Internal linking occurs when you link between two URLs that belong to your website. Contextual linking provides your readers with additional helpful resources. It also helps search engine robots navigate through your domain. It makes it easier to reach URLs that otherwise would be harder to access. For example when it takes a lot of steps from the homepage to reach them.

To develop internal linking you can take advantage of DITA elements. Using relationship tables or related links is not only a good technical writing practice. It is also a very good solution for your SEO. What is more, such links are displayed at the end of your articles so they do not distract your customers from reading.

Diversity of elements

Long passages of paragraphs:

  • make it more complicated to find the right answer quickly

  • are harder to comprehend and overwhelming to a reader

  • can make your reader feel bored

You can easily prevent that. Different DITA elements can be rendered in many ways online thanks to the CSS language. It results in diverse webpages that present content in more approachable way. This is also indirectly improving your SEO by making users more engaged.

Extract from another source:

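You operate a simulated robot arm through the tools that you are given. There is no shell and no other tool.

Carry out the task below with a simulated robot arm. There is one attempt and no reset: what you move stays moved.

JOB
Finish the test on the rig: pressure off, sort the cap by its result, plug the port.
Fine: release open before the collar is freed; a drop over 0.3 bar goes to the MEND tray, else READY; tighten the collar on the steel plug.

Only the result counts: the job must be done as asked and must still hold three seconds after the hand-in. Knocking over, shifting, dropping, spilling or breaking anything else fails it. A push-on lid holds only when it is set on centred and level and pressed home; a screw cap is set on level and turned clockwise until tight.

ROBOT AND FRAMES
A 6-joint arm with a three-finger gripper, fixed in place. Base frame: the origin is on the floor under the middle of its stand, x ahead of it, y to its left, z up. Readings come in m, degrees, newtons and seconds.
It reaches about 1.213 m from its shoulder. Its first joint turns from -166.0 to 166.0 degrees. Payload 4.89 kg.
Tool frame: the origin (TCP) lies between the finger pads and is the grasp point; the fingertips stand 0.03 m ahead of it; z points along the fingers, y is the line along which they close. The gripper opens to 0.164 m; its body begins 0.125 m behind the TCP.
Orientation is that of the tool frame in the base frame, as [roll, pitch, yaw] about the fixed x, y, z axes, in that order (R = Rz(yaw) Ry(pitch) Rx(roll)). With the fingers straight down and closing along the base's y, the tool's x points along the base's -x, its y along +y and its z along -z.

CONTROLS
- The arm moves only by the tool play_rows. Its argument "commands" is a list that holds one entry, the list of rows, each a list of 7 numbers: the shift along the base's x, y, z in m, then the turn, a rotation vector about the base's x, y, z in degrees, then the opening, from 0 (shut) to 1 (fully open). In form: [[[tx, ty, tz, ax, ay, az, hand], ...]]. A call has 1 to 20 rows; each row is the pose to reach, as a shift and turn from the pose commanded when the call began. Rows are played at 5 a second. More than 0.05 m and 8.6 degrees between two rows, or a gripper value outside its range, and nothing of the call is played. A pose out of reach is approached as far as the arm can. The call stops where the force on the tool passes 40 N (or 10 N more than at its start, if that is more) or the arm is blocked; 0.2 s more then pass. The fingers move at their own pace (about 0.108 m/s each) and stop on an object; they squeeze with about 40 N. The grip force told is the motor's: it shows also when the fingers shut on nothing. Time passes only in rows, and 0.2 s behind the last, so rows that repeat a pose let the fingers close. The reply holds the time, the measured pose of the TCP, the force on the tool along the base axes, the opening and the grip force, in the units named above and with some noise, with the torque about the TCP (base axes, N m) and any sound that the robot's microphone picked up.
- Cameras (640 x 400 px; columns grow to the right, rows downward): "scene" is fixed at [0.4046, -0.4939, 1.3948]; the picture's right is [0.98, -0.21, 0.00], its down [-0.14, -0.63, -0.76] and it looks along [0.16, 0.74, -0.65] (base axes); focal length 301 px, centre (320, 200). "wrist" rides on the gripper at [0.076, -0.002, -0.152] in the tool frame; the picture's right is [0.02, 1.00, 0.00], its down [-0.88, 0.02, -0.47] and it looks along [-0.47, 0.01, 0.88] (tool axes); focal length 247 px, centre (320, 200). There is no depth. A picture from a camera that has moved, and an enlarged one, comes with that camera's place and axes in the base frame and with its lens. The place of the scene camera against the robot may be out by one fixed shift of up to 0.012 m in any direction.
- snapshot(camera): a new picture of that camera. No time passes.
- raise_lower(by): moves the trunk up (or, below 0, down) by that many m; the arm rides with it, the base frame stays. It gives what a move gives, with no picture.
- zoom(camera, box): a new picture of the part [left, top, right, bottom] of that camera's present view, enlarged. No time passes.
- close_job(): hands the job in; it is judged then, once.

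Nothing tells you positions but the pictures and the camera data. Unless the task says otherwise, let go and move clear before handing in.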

A note element is a good example of how to make your documentation more interesting and understandable. You can use it to make sure that users will not omit important information like warnings, things to remember, restrictions and cautions.
Remember: Using different DITA elements improves user experience by making documentation more readable which indirectly contributes to your SEO.
For example, if a user finds your webpage in search results but immediately leaves, it is a strong signal that it was not what they were looking for. Try to design your documentation in such a way that a user quickly finds the right answers rather than keep browsing the search results page (SERP). Using different DITA elements may help to highlight these answers properly.